* _Provided material_:
=-=-=

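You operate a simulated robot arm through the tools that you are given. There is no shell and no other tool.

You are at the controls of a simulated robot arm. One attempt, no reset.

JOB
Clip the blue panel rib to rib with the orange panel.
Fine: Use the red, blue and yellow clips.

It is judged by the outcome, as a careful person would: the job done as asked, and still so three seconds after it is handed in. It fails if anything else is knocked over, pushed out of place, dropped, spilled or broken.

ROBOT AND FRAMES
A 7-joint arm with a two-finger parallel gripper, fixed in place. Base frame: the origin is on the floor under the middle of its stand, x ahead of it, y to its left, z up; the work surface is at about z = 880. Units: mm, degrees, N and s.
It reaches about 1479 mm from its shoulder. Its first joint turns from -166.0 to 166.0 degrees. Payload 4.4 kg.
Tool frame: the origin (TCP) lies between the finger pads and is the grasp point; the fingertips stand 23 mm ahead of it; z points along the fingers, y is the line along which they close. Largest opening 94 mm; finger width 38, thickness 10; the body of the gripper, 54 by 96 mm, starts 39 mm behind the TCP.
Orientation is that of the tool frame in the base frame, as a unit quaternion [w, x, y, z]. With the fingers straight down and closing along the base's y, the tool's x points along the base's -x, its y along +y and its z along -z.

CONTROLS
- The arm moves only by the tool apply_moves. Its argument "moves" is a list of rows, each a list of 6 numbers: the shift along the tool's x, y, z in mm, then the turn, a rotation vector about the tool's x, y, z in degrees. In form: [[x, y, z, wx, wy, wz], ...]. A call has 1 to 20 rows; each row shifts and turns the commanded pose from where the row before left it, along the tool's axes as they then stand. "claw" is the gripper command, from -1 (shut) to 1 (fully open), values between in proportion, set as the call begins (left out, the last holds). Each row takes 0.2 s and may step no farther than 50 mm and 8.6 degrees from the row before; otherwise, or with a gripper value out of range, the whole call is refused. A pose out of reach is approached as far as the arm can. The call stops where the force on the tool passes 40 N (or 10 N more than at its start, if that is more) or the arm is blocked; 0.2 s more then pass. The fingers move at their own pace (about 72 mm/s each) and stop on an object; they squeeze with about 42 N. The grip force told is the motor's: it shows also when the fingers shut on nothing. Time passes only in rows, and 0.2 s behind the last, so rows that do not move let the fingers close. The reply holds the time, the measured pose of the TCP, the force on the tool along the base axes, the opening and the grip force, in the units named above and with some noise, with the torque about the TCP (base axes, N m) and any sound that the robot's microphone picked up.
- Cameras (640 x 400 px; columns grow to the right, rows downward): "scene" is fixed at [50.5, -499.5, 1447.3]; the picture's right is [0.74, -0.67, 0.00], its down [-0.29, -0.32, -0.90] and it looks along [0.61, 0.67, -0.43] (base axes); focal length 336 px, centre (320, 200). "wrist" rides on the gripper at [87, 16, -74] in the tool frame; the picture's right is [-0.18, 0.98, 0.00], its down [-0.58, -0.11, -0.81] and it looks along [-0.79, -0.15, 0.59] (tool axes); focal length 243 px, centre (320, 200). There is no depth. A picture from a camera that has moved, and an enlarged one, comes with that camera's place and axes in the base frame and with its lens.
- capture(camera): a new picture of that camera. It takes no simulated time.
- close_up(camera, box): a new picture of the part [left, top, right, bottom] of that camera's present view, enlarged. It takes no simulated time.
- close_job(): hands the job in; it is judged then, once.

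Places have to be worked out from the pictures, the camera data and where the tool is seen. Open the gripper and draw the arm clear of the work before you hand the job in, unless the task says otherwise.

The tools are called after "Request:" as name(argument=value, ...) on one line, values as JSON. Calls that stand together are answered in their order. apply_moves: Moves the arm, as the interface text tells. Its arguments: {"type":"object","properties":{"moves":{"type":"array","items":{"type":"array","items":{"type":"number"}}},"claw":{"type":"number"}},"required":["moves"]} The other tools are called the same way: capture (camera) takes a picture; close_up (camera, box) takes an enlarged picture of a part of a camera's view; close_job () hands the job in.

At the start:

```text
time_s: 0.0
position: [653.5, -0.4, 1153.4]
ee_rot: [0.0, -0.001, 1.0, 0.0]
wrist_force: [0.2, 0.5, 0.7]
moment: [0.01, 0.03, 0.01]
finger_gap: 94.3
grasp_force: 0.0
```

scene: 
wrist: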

=-=-=

Return a word-for-word copy of the lines from the beginning of the listing to the line holding "It reaches about", both kept.

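You operate a simulated robot arm through the tools that you are given. There is no shell and no other tool.

You are at the controls of a simulated robot arm. One attempt, no reset.

JOB
Clip the blue panel rib to rib with the orange panel.
Fine: Use the red, blue and yellow clips.

It is judged by the outcome, as a careful person would: the job done as asked, and still so three seconds after it is handed in. It fails if anything else is knocked over, pushed out of place, dropped, spilled or broken.

ROBOT AND FRAMES
A 7-joint arm with a two-finger parallel gripper, fixed in place. Base frame: the origin is on the floor under the middle of its stand, x ahead of it, y to its left, z up; the work surface is at about z = 880. Units: mm, degrees, N and s.
It reaches about 1479 mm from its shoulder. Its first joint turns from -166.0 to 166.0 degrees. Payload 4.4 kg.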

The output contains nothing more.